Russia bans NGOs
© Tass / Barcroft Media Russian president Vladimir Putin at a meeting at the Kremlin on Tuesday. Russia’s parliament has passed a law banning ‘undesirable’ international organisations.
The Prosecutor General's Office has recognized the US-Russia Foundation for Economic Advancement and the Rule of Law (USRF) as undesirable organization, banning Russian citizens and companies from any cooperation with it.

Agency spokesperson Marina Gridneva told reporters on Friday that the decision to put the NGO on the list of undesirable foreign organizations was made after prosecutors had thoroughly studied its work on Russian territory. She also noted that USRF is headed by a US citizen who has been banned from entering Russia until 2025.

USRF was registered in Russia in 2009 as an affiliate of the US group bearing the same name. The group states its mission as "support of market economy" and "strengthening the ties between Russian and the US." It operates mostly through grants.

Russia introduced the law on undesirable foreign organizations in late May this year. This act allows the Prosecutor General's Office and the Foreign Ministry to create a proscribed list of "undesirable foreign organizations," making the activities of such groups in Russia illegal. The main criterion for putting a foreign or international NGO on the list is a "threat to constitutional order and defense capability, or to the security of the Russian state."

Non-compliance with the ban is punishable by administrative penalties, and for repeated and aggravated offenses can carry prison sentences of up to six years. Russian citizens and organizations that continue to work with banned groups would face administrative fines only.

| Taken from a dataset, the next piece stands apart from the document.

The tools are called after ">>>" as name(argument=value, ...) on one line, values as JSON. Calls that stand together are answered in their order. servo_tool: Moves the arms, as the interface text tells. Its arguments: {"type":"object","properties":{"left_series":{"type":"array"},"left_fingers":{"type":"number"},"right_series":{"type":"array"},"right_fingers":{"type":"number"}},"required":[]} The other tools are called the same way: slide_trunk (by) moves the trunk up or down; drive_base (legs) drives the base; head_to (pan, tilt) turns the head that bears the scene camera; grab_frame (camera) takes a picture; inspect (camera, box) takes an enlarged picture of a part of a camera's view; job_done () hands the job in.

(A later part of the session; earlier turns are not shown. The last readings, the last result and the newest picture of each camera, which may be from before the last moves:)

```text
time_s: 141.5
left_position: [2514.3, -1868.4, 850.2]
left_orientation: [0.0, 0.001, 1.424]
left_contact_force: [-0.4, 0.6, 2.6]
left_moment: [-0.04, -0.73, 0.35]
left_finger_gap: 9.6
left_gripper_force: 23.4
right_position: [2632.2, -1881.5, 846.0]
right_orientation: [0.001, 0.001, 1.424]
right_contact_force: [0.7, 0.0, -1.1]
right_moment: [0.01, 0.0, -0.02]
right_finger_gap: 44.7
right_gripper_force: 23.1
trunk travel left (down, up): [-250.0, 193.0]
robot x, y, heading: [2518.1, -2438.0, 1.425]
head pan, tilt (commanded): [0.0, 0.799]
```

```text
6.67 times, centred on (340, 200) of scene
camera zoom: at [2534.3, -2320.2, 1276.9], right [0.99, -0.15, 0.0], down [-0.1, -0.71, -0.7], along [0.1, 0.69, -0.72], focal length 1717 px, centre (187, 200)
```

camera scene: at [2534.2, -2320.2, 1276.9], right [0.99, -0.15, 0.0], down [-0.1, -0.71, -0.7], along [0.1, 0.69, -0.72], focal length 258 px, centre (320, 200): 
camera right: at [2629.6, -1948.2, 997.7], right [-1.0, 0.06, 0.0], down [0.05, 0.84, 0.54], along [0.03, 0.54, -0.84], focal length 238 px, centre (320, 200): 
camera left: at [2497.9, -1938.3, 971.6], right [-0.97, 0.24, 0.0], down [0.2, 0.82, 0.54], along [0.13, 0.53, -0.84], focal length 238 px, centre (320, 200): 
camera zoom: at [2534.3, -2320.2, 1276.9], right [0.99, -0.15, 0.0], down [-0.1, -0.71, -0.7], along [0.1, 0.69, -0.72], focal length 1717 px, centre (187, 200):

Non-government groups in Russia and abroad criticized the new law as "exotic" and said that it could lead to Russia's isolation from the international community. Russian sponsors of the law replied that it was more of a preventive measure and it was not targeting any particular organizations.

Earlier this week the Prosecutor General's Office listed George Soros's Open Society Institute and the Open Society Institute Assistance Foundation as undesirable groups after finding them a threat to the foundations of Russia's Constitutional order and national security.

In late July, the Russian Justice Ministry recognized the US National Endowment for Democracy as an undesirable group after prosecutors discovered the US NGO had spent millions on attempts to question the legitimacy of Russian elections and tarnish the prestige of national military service.